The words of today’s readings are truly musical, at least for a gardener. Isaiah gets right down into the dirt:
For as the rain and the snow come down from heaven,
and do not return there until they have watered the earth,
making it bring forth and sprout,
giving seed to the sower and bread to the eater,
so shall my word be that goes out from my mouth;
it shall not return to me empty,
but it shall accomplish that which I purpose,
and succeed in the thing for which I sent it.Isaiah 55:10-11
I’ve dabbled in various hobbies over the years, but gardening is probably the one that’s been most perennial and enduring. A summer without a garden would just be sad. Even when you’ve already seen it time and again, it’s still awe-inspiring to watch a tomato or squash plant move through its life cycle. To see that tiny shoot unfold into a thriving, productive plant. There really is a feeling that God’s fiat is being confirmed, joyfully, in each individual plant, another embodied example of the fruitfulness of his word. Not many things are as calming and serene as working in my garden, which in summer I do almost daily for at least a few minutes. There’s always a little something I can accomplish even in three or four spare minutes in the garden, and it always leaves me feeling refreshed, and more cheerful.
Eventually we get to the harvest, which absolutely feels to me like the visible manifestation of God’s love. There’s a bit of a sense of achievement, but really, it’s quite obvious to a gardener that she is merely a steward of a process that was ordained by someone else. Thus, when the harvest feels like a real gift. “Here, Rachel! I made you this beautiful tomato, enjoy.” The plant (along with the rain, soil etc.) has accomplished its purpose, the thing for which God sent it.
Moving on to the Gospel, we now get the parable of the sower, which I must acknowledge to be one of those passages that makes me feel a little bit good on those days when it seems like age and responsibility have mostly served to make me more scarred, less joyful and spontaneous, and less overall fit for the Kingdom of Heaven. It was easier to respond to Jesus “like a little child” when I was, in fact, a little child. But look! Here we get more of an ode to maturity. Don’t think of yourself as a worn-out sneaker or decrepit old chair; think of yourself as the mature tomato plant covered in beautiful fruits! Maybe you’re not wearing out, but rather ripening.
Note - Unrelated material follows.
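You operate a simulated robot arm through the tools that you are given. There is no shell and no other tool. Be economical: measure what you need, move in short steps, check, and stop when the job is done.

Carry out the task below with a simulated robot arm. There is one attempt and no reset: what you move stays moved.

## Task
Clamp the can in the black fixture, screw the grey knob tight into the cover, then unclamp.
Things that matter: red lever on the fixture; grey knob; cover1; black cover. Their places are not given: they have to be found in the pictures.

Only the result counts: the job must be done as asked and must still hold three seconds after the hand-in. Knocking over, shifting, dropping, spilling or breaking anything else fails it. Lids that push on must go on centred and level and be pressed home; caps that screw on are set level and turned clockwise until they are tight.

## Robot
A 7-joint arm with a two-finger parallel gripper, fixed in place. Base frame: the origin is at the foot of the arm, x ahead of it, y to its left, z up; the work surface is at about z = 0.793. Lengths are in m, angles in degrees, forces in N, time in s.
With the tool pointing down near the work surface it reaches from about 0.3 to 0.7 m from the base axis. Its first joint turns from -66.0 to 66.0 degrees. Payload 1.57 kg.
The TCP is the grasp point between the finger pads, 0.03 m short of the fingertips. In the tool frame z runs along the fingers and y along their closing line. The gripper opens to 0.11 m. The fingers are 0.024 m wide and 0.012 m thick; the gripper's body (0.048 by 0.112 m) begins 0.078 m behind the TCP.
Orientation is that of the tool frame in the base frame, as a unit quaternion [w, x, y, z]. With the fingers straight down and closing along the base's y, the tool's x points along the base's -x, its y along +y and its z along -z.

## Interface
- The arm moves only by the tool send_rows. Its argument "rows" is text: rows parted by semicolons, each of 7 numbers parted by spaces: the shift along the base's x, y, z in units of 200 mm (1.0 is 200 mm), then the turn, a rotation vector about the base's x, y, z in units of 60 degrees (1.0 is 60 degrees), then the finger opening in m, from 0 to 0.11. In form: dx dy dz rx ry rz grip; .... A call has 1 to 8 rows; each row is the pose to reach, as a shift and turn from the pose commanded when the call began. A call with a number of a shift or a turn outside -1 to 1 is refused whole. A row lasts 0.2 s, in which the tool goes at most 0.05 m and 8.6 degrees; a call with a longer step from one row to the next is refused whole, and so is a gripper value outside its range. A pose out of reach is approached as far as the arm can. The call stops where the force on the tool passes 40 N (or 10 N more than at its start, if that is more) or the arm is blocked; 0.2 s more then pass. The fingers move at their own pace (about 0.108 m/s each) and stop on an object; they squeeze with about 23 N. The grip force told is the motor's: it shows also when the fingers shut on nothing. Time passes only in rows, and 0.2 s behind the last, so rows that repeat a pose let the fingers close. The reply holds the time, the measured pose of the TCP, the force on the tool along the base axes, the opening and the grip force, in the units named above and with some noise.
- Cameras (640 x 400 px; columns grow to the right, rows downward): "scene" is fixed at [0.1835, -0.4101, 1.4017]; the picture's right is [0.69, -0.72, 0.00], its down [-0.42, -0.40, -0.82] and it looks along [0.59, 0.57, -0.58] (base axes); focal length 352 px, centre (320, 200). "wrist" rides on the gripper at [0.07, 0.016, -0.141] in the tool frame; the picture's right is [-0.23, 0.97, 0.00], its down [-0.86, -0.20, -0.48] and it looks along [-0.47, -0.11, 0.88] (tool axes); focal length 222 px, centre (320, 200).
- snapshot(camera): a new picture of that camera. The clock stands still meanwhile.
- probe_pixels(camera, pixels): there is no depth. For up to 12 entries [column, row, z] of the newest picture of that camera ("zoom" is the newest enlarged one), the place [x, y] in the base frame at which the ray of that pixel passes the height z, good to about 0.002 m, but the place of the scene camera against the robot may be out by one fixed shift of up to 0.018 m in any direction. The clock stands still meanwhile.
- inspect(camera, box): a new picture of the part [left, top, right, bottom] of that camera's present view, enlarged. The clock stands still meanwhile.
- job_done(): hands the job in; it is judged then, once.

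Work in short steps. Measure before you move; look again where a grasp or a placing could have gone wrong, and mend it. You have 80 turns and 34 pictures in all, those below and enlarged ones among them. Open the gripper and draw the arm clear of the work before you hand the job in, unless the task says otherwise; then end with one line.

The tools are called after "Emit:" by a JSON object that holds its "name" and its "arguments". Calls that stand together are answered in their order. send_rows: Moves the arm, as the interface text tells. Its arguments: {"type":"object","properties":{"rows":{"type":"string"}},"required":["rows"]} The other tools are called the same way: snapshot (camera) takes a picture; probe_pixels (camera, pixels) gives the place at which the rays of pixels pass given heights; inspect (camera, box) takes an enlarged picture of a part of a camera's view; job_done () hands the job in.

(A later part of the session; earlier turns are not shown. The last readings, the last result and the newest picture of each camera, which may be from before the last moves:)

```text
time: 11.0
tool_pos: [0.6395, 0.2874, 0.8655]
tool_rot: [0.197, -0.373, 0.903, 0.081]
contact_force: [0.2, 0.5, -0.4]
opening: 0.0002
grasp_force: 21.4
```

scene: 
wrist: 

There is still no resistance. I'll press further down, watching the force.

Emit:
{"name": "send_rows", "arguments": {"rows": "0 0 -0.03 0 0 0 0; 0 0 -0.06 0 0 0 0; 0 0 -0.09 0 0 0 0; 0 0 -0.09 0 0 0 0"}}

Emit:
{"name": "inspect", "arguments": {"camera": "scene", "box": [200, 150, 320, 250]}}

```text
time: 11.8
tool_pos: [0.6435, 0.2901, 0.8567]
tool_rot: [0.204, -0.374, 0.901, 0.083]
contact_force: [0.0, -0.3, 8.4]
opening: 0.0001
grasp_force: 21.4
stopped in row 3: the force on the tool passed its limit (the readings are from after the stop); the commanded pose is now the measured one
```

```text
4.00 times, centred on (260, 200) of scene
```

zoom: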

I think it’s probably fine to draw some encouragement from that thought, but of course one shouldn’t just sit around preening. (Especially in middle age when, in all probability, we’ve got miles to go before we sleep.) Our priest at Mass today suggested that, instead of thinking of the different seeds in the parable as categorically different kinds of people, we might imagine that all of us have different patches of soil in our own hearts, some stonier or with shallower soil, others weedier, others more fertile. That seems helpful to me. It still allows you to feel good (with humble gratitude, ideally) about the good fruits that the Christian life has already yielded. In my case: my marriage, my children, other warm human relationships, my writing career, and a lot of smaller but still beautiful things like my actual, physical garden. At the same time, you should also consider where resistance to grace might be stunting your growth, making you less fruitful than you could be. Where anxiety (the shallow soil) or worldly attachments or goals (the weeds that choke the healthy plant) might be impeding your moral growth. Where absorbing God’s word more fully might help you to bring a better harvest.
It’s good to think about those things. But also good I think, on a summer day in the garden, to look at the thriving plants and think, with hope, “For to those who have, more will be given, and they will have an abundance.” Thank you, Lord. You have surely always been generous to me.